An interesting misunderstanding arose on Facebook this week which we thought would be worth noting here on the site, given that our first batch of Cambrian Mountains Wool is defined as a ‘Fine Mule’ from Welsh Mule sheep.

In the UK, the term ‘Mule’ in the sheep world refers to a cross breed. With thanks to Wikipedia who have defined our Mule much more succinctly than we might:

In sheep farming, the term Mule is used to refer to a cross between a upland ram (usually a Bluefaced Leicester) and a purebred upland (or hill) ewe. The production of such mule ewes is a widely used breeding management system which offers several advantages to the farmer.
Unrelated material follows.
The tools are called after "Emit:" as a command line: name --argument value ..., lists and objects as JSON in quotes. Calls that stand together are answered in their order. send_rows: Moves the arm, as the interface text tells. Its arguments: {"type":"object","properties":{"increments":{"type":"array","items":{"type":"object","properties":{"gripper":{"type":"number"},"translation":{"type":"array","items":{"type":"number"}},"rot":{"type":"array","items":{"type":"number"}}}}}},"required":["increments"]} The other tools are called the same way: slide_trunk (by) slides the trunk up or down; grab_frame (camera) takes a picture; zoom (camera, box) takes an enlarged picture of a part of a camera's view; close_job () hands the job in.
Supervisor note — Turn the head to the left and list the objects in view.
However, when we posted to Facebook about the 2015 challenge, one reader from outside of the UK expressed this view:

Don’t like the idea of using mulesed wool

We hadn’t cottoned on that the term ‘mule’ in the wider sheep world could be taken to mean the practice exercised on some farms in Australia of ‘mulesing’ Merino sheep. A surgical procedure involving the trimming of skin from a Merino lamb is used to help in the fight against flystrike. We will spare you the details as it might be breakfast time and you probably haven’t come here expecting this kind of discussion, but if you want to know more, this article from the RSPCA of Australia offers a reasonably balanced explanation.

This is not a common practice elsewhere, and certainly not a common practice in the UK.

We’d like to say loudly and clearly:

Our Welsh mules will not have not been mulesed

Though we cannot promise that they have not been docked.